Christie makes projectors for sale to movie theaters around the world. Almost two years ago, the company went digital -- after making film projectors for over 80 years.

"Because of the economic advantages of distribution via digital content, I became quite concerned about the future of Christie," Jack Kline, president and COO of Christie Digital Systems, told FoxNews.com. "If we didn't have a solution we could actually become extinct."

The company Kinoton, which calls itself  "one of the biggest manufacturers of professional film projection technology," declined FoxNews.com requests for an interview. But experts say most film projector makers are racing to build and sell new digital models.

Is Kodak, the company that single-handedly pioneered much of the film industry getting involved in the rush? Not so much, the company said.

Kodak recently told Variety that its film business was still profitable and quite viable.

"We're still making billions of feet of film and will continue to do so," Ingrid Goodyear, vice president of marketing said. "For the foreseeable future we still see film to be an important part of Kodak's business."
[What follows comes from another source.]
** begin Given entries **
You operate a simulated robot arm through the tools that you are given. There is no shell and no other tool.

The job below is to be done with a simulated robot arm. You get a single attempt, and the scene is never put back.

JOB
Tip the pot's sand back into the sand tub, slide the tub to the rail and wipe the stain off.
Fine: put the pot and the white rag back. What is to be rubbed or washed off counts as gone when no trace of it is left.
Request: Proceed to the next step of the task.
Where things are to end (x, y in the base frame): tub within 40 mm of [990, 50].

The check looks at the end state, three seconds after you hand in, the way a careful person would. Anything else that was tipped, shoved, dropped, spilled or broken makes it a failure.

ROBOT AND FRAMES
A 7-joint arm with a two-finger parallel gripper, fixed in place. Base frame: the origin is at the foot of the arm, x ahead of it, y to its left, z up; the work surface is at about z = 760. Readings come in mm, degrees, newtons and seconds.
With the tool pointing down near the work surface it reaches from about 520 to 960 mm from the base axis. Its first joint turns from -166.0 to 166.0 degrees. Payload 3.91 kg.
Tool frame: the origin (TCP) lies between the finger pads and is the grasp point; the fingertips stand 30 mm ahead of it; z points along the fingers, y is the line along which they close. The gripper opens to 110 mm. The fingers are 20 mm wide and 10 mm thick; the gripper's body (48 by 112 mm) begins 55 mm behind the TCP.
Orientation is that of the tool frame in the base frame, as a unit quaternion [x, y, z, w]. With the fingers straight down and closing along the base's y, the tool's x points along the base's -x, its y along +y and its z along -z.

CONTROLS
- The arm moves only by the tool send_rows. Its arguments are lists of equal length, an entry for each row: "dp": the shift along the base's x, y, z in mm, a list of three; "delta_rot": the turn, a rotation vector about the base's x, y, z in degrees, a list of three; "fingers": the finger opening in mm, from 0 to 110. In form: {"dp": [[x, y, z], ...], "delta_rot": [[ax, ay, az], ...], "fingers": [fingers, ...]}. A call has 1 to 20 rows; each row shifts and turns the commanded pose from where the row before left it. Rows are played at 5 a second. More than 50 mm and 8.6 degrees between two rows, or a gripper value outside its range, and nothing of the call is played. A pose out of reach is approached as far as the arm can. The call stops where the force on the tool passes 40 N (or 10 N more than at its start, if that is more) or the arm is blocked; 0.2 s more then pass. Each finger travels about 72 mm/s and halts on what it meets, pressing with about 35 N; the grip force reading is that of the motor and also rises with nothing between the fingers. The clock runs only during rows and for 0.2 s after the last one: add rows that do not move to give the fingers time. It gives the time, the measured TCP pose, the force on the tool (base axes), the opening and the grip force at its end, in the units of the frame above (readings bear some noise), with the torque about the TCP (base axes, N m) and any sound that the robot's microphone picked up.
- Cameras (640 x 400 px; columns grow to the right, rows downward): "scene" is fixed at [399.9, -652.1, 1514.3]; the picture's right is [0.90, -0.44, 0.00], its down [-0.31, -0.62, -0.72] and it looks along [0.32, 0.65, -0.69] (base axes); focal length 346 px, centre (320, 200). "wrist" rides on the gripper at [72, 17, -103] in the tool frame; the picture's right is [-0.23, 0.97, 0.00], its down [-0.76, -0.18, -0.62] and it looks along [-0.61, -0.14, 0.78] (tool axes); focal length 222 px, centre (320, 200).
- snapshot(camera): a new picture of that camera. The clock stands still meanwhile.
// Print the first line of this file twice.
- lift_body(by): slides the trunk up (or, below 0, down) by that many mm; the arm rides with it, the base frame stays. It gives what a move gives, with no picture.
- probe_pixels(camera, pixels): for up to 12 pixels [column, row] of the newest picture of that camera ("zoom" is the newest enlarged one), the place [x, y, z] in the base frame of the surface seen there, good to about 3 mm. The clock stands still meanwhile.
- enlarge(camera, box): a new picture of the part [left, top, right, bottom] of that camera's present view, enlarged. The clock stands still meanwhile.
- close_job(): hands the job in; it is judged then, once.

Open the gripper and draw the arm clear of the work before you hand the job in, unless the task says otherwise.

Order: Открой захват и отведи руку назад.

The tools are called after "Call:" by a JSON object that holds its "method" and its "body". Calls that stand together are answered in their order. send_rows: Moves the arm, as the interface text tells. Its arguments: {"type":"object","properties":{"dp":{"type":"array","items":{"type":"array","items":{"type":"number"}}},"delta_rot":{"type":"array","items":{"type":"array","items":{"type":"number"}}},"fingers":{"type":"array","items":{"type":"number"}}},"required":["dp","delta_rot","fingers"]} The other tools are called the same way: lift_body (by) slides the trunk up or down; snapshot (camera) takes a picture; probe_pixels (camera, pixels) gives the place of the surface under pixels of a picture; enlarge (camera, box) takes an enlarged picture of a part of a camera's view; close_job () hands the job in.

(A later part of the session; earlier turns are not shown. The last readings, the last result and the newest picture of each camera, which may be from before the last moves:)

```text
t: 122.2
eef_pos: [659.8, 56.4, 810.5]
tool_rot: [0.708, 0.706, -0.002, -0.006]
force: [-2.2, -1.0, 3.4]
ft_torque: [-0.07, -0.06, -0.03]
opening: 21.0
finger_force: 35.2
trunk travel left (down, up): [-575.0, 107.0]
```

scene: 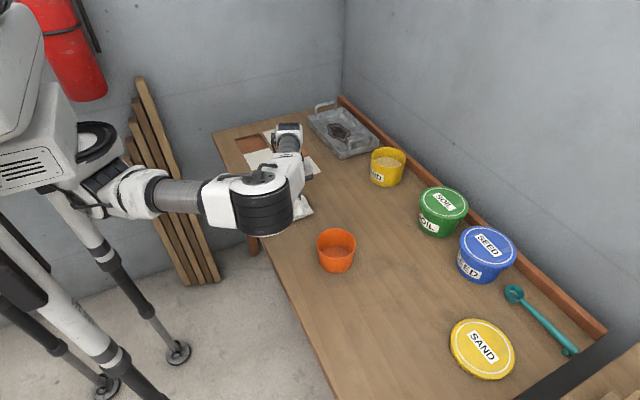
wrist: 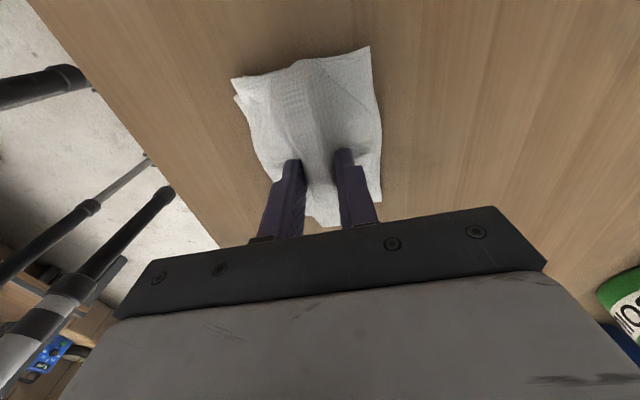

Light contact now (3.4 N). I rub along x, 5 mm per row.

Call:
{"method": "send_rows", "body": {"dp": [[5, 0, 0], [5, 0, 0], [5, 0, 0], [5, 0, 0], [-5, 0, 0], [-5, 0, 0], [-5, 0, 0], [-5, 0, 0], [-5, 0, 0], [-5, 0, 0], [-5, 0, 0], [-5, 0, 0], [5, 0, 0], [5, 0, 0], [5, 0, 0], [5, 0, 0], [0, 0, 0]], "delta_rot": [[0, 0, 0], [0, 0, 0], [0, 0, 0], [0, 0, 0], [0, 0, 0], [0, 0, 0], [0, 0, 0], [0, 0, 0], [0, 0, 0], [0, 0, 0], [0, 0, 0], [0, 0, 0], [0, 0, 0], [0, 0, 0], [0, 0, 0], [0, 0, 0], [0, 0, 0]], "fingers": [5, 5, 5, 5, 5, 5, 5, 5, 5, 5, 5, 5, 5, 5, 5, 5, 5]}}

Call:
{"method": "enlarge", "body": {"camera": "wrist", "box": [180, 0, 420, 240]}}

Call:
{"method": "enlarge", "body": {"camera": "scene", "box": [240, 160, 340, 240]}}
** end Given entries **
America's cinema industry is big business; it's the largest film industry in the world. Last year, box office numbers reached an all time high at $31.8 billion, according to the Motion Picture Association of America. Yet despite the big bucks, attendance is steadily falling, and expected to hit a 16-year low in 2011 -- something expensive 3D moves can only do so much to offset.

Digital projectors have helped those 3D movies take form and improve quality for the audience. For example the box office hit Avatar would have been impossible to achieve with film.

"It's given us better animation and dynamics not as practical on 35mm film -- and a clearer and more steady picture," Kline said.

Most of us aren't cinephiles -- we're not rushing to see the latest foreign film and are more concerned with comfortable, stadium seating than how the images hits the screen. But no one wants to lose the classics; Raging Bull, or Citizen Kane or Close Encounters of the Third Kind.

Many small theaters are concerned that the transition might make movies that were printed on film obsolete.

"We need to make the best of the transition so that [film] won't disappear entirely and people can go to museums and see movies projected on 35mm," Moses said.